Build Your Home-Repair Plan
Annual home repair costs can really add up. Whether you are a new or longtime homeowner, building repairs and maintenance costs into your financial plan is a must to prevent nasty surprises from derailing your budget.
Why you should budget for home repairs
Even new homes are going to need repairs and issues just have a way of popping up at inopportune times. Try not to fall into the trap of thinking you won’t need money for repairs or maintenance for a while because your home seems fine now. That could come back to hurt you in the case of an emergency where you need to take out costly loans or put repair bills on a credit card.
Also remember that performing routine maintenance now can actually save you a lot of money since it can help you to avoid the huge problems that neglect can cause down the road. Plus, making improvements can help increase the value of your home, which will help when you want to sell the home or take out equity later.

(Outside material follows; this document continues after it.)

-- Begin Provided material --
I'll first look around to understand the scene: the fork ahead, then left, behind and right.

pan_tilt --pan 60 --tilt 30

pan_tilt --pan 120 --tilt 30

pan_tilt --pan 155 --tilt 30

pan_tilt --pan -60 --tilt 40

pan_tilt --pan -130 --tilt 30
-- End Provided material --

The 1% Rule - Estimating your upcoming needs
A common shorthand way of figuring home repair needs is to put at least 1% of your home’s value each year toward repairs and maintenance. For example, if your home is worth $150,000, you should try to put $1,500 per year, or $125 per month, into savings for home upkeep. This is often done in addition to your personal emergency fund, which should be kept in a savings account you can easily access.
The 1% Rule is a handy guideline, but the amount you choose to save largely depends on the condition of your home and the severity of any potential issues. Owners of older homes, for instance, may want to aim to save 3-4% of their home’s value each year. The same goes for homeowners who know they’ll be dealing with an aging roof, water damage, aging mechanicals or structural issues in the near future.
What you can do right now
If you’ve already created a household spending and savings plan, you don’t need to completely redo it to be prepared for these types of expenses. Here are some thoughts to get you started.
- Start by reviewing your home’s estimated value and the items on your maintenance list. Don’t know where to start with home maintenance? Use your home inspection report as a starting point. Then move onto each of your home’s basic elements: plumbing, heating/cooling, electric, appliances, landscaping, etc.
- Examine your current spending plan and see where you can relocate money to give you some added security. For instance, you may be able to save a little extra by meal planning before grocery shopping to rein in your food costs.
- Set a monthly contribution goal based on your annual needs. If you can’t meet the monthly goal right away, don’t fret. Putting even a small amount each month toward eventual fixes is far superior to saving nothing. You may even want to consider opening a dedicated savings account for home expenses.
- If you’re planning more extensive home improvements but don’t necessarily have lots of equity in your home yet, you may want to explore alternative financing options to help afford larger renovations without emptying your bank account.
- If you don’t yet have a spending and savings plan, start listing out all your personal and home expenses, your income and the amount needed to meet any have. Compare those figures to determine your monthly budget and help set saving targets.
- Develop a checklist of your monthly, seasonal and annual home chores to help you stay on top of regular maintenance. This might mean remembering to clean the gutters in the fall or have your central air serviced each spring before the heat comes. Not only can this help prevent higher cost repairs, but you can compare it with your budget so you can better plan for your repair expenses.
Annual maintenance and repairs are often overlooked by homeowners when building their spending and savings plans. But that can lead to paying high-interest loans or credit cards in the event of an emergency. Every home will need maintenance, no matter how new it is. The best way to be prepared for routine and emergency home repairs is to build it into your existing budget. By starting with a simple goal, such as following the 1% Rule, you won’t need to rework your finances and can always adapt your strategy if your circumstances change.